During the breaks at the conference, both mom and dad educators told the same stories about their boys and how bad school is for them.
I wanted to share an excerpt on the subject of education and personal growth from a book by Dr. Leo Buscaglia.
“Great Hope lies in education. Through education a boy is offered his first possible exceptional and exciting attitudes and definitions of life and love. Be he’s soon disillusioned. In place of freeing him to pursue his own world, he is now in a new environment often even less flexible than his home. Charles Reich makes this point dramatically in The Greening of America: ‘While the school’s authority is lawless, school is nevertheless an experience made compulsory by the full power of the law, including criminal penalties. School has no prison bars, or locked doors like and insane asylum, but the student is no more free to leave it than a prisoner is free to leave the penitentiary.’
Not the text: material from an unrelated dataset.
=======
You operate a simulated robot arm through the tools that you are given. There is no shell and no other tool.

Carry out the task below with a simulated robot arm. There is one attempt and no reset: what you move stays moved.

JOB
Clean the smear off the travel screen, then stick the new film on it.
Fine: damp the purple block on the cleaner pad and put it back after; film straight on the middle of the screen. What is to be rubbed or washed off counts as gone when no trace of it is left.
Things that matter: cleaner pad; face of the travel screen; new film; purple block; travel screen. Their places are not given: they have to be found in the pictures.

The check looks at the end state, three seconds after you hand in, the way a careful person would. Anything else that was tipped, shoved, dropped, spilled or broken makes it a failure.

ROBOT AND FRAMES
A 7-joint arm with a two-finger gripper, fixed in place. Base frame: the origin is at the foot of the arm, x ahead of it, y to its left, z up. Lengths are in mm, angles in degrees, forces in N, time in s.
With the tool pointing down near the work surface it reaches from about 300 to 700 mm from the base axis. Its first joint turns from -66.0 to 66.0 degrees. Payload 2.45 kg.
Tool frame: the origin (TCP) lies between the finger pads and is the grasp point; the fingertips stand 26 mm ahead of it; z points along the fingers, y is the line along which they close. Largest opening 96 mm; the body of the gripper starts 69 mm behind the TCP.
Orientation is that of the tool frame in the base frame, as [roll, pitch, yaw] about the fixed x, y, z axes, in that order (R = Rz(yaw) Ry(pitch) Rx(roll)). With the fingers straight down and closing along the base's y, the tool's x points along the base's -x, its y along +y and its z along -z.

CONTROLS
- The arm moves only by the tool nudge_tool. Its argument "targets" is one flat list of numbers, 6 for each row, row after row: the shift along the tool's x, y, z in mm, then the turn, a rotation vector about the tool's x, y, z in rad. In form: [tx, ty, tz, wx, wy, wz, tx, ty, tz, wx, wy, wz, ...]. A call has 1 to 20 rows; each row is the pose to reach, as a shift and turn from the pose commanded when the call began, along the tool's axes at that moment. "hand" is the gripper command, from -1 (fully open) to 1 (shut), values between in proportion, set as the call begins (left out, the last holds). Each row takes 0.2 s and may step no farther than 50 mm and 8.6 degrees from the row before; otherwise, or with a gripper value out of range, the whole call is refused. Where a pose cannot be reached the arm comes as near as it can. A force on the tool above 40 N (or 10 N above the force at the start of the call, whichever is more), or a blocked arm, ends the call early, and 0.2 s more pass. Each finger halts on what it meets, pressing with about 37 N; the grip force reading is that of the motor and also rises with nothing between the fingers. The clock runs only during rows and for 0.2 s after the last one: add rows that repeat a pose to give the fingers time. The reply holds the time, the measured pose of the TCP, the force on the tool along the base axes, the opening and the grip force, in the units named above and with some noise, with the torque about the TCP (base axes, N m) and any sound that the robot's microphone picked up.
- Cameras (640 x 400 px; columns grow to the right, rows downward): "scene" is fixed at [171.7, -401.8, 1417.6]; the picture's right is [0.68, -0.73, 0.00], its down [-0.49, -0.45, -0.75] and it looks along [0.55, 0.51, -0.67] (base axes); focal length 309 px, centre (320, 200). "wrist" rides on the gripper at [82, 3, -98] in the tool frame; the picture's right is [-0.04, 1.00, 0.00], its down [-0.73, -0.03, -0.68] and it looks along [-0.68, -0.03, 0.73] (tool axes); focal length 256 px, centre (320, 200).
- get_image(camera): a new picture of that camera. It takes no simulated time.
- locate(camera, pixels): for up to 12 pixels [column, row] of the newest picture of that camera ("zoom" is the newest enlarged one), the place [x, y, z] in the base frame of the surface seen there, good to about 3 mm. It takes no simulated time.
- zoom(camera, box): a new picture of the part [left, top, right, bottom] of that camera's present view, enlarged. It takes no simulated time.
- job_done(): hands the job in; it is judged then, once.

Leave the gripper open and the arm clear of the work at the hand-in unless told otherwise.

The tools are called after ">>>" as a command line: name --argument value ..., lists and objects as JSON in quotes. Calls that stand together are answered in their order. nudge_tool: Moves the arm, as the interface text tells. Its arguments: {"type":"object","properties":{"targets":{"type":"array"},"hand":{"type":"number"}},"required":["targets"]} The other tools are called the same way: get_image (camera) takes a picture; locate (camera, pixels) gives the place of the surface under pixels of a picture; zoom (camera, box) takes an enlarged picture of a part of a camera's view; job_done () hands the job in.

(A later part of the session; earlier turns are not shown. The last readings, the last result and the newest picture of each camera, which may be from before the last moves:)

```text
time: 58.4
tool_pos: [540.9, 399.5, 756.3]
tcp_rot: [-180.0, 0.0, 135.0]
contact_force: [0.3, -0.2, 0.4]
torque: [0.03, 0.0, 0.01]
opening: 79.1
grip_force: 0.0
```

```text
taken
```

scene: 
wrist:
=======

With the child thus imprisoned, formal education assumes as its major task the process of passing on the “accumulated knowledge of the past,’ usually at the expense of the present and the future. It is a “feeding in” rather than a “leading out.” Everything is taught but seemingly what is necessary for the growing individual’s knowledge of self, of the relationship of his self to others. He finds many of his teachers lifeless individuals, devoid of enthusiasm, hope and joy. Teachers are too busy “managing” to be “creating.” As Albert Einstein said, “It is nothing short of a miracle that instruction today has not strangled the holy curiosity of inquiry.”
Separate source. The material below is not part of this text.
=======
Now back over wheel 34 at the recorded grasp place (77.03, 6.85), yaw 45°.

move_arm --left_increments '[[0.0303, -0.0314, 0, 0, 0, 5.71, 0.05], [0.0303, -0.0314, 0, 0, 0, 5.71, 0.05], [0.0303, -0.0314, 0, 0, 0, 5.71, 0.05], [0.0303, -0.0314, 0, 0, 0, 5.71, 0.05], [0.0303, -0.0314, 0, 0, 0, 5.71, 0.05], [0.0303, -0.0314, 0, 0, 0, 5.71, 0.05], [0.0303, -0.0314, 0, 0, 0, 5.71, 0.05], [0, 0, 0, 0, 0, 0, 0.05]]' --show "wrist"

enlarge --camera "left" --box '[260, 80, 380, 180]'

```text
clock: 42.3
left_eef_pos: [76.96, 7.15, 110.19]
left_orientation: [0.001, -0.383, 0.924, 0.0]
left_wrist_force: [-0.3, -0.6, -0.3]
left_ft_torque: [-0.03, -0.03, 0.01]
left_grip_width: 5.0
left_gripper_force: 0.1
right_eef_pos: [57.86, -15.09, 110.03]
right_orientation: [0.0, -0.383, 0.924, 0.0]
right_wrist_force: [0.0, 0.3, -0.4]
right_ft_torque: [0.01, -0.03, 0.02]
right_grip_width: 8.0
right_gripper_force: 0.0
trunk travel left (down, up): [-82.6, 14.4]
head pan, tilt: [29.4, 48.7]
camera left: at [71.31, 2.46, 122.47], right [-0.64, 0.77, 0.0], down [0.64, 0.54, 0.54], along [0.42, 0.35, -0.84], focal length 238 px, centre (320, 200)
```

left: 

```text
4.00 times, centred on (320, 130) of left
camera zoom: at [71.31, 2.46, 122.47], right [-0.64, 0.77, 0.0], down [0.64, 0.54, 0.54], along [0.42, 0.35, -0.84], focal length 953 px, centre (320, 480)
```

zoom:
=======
So the boy, now fully grown, leaves our schools confused, lonely, alienated, lost, angry, but with a mind full of isolated, meaningless facts which together are laughingly called an education. He knows neither who he is, where he is or how he got there. He has no concept of where he’s going, how to arrive there nor what he’ll do when he gets there. He has no idea what he has, what he wants, nor how to develop it. In essence, he’s a type of robot – old before his time, living in the past, confused by the present, frightened by the future, much like the teachers who made him.”